Norris call-up could signal end for Suzuki

When the A’s traded Gio Gonzalez over the winter, one of the key prospects they got back in the deal was Nationals top catching prospect, Derek Norris.

After Kurt Suzuki hit .242 in 2010 and .237 last season, anyone analyzing the Gonzalez trade could see the A’s had landed their future backstop. Meanwhile, Suzuki is having the worst season of his career, hitting just .215 with zero home runs, nine walks and 43 strikeouts in 60 games this season.

Norris was called up from Sacramento by Oakland before Thursday’s game. He had been hitting .273 with eight home runs and 36 RBI at Sacramento.

In his debut on Thursday, Norris went hitless in three at-bats, but threw out Dee Gordon — one of the fastest players in the league — trying to steal. He also caught eight great innings from Travis Blackley.

The A’s can make all the claims they want that Suzuki isn’t going anywhere. But with the way that Billy Beane conducts business, I’d be genuinely shocked if Suzuki was still on the roster after the July 31 trade deadline.

Suzuki may not be having a good statistical season, but he plays a premium position at a time when plenty of teams in playoff contention could use a veteran behind the plate. Only 14 teams have a catcher than even qualifies for the batting title.

Among Suzuki’s likely future employers:

  • The Miami Marlins are four games out in the NL Wild Card race and haven’t gotten much production out of the catcher spot. Following two solid seasons, starter John Buck has had an awful 2012, batting just .168.
  • The Tampa Bay Rays are eight games over .500 and on top of the AL Wild Card standings despite perennial backup Jose Molina starting a majority of the games for the Rays. They have a stable of young, talented pitchers that would benefit from a veteran like Suzuki.
  • The Los Angeles Angels of Anaheim still regret trading away Mike Napoli before the 2011 season. Since then, they’ve had a revolving door at catcher. Hank Conger, their first round pick in 2006, has played bits and pieces the last three seasons, but hasn’t shown that he’s a major league catcher.

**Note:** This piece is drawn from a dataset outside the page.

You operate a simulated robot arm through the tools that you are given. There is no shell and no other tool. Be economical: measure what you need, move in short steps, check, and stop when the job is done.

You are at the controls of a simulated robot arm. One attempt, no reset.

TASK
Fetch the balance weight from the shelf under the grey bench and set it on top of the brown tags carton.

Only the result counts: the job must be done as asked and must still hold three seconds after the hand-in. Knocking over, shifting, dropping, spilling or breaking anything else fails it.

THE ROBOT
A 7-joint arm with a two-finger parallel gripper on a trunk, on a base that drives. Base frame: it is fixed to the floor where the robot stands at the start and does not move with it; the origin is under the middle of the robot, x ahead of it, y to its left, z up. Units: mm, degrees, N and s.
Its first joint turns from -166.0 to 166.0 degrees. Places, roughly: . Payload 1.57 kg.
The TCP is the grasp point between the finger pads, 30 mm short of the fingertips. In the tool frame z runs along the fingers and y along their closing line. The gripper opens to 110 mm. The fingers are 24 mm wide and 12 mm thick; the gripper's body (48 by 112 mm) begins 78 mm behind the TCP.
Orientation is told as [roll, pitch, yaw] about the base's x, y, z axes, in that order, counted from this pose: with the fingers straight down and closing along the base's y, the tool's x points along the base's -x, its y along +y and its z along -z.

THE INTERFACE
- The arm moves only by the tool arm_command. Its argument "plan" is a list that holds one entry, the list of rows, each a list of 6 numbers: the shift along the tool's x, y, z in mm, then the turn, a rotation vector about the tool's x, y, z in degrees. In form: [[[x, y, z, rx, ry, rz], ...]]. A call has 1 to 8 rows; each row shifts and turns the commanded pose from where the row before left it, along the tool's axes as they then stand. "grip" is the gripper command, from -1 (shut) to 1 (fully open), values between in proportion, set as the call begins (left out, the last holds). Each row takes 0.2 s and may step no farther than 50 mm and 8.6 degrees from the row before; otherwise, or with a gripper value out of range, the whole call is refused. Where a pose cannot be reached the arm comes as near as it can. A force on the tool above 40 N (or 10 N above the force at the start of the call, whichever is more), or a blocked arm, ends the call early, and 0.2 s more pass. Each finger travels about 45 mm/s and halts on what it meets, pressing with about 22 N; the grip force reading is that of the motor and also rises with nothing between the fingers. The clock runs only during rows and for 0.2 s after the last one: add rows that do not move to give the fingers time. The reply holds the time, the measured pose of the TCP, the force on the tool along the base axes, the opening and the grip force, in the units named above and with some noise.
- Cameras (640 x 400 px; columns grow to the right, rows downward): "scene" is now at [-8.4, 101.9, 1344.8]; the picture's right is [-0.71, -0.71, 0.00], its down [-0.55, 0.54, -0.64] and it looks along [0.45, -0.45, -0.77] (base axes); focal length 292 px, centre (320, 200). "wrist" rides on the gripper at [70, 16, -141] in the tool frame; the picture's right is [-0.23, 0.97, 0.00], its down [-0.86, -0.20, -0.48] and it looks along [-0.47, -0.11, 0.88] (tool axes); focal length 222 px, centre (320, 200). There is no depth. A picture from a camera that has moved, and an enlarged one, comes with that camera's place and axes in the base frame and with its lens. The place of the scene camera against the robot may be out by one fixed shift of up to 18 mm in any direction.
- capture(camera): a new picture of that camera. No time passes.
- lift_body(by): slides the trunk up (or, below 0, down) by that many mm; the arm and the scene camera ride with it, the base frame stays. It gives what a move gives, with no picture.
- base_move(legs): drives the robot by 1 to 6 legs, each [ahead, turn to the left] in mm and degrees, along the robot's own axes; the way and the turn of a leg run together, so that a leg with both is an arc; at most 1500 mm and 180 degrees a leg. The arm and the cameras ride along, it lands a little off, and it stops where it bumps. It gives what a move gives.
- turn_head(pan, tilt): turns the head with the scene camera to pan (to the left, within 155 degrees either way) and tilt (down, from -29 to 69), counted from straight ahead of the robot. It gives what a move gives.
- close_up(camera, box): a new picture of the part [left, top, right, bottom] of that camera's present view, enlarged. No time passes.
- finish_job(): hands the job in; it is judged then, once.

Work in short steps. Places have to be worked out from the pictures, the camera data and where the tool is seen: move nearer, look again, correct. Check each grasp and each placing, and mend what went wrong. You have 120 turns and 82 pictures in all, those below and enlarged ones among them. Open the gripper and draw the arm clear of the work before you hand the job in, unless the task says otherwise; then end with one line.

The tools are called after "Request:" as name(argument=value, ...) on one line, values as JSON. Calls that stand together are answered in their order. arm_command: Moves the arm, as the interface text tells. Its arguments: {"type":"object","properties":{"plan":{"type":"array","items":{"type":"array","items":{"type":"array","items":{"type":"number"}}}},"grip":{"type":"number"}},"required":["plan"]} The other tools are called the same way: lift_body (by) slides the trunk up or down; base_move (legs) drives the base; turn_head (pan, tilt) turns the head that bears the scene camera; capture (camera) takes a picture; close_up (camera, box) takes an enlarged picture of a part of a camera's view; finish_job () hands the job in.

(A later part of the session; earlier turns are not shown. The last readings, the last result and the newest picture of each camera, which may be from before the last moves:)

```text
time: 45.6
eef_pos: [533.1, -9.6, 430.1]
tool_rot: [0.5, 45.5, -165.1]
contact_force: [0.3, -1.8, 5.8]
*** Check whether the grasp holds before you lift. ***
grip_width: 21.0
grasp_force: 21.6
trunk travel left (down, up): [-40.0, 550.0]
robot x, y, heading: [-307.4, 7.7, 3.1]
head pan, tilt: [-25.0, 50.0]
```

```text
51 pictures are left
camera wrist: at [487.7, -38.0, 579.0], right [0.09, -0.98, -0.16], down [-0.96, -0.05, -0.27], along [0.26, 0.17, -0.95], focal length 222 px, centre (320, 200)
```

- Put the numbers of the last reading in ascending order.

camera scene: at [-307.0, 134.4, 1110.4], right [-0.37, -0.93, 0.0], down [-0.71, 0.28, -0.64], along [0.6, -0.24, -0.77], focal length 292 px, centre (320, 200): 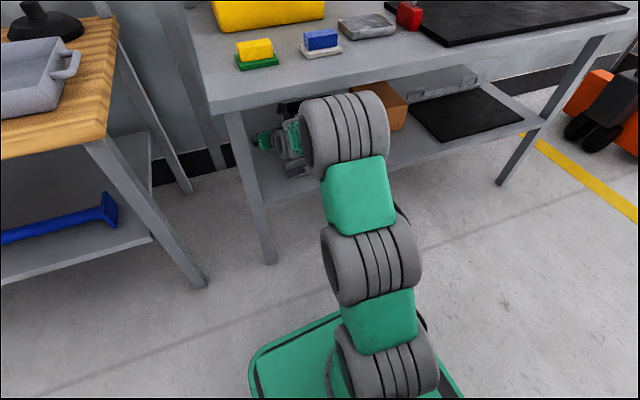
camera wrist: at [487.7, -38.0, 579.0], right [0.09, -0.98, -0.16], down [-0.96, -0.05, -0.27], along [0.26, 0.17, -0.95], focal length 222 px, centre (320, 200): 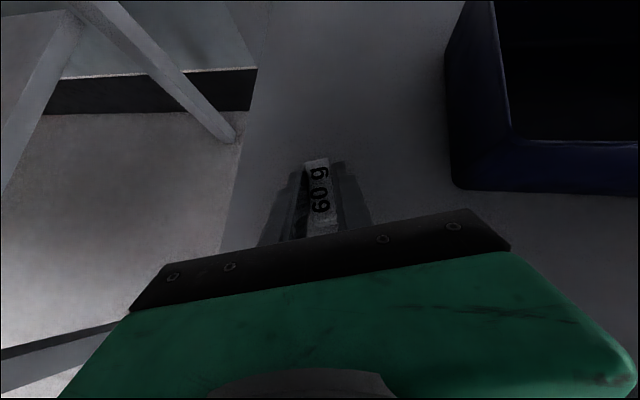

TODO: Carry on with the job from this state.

In the offseason, they acquired Chris Iannetta from Colorado, but he’s played in just 26 games and hit .197. Bobby Wilson and John Hester have been splitting time lately, but neither are the long-term answer.
  • Young Josh Thole has been holding his own for the New York Mets batting average-wise (.264), but in 43 games, he has just one home run and seven RBI.
  • The team that drafted Norris, the Nationals could themselves be in the market. Their starting catcher Wilson Ramos tore his right ACL May 12 and is out for the year. Jesus Flores is filling in admirably, but Suzuki would be a good fit with a young staff. He’d also be reunited with Gio Gonzalez.

The A’s are playing this smart. They brought Norris up five weeks before the trade deadline so that he can learn from Suzuki. And to Suzuki’s credit, he told The Oakland Tribune’s Joe Stiglich that he’s embracing the role of teacher.

Manager Bob Melvin downplayed speculation that Suzuki will be traded soon, telling Stiglich that the incumbent will still get his share of playing time:

“This is more about both of them co-existing – the guy who’s your catcher of present and the guy potentially is your catcher of the future. Make no mistake, with (Norris) here, he’s gonna play some. They’re both going to play. It’s also going to give me an opportunity to rest Kurt a little bit more.”

That’s obviously the politically correct answer. If Norris plays well over the next three weeks, you can expect to hear plenty of rumors involving Suzuki. Of course, Beane’s plan could change if Norris struggles. But if you’re an A’s fan, you should start to prepare yourself for life without Suzuki.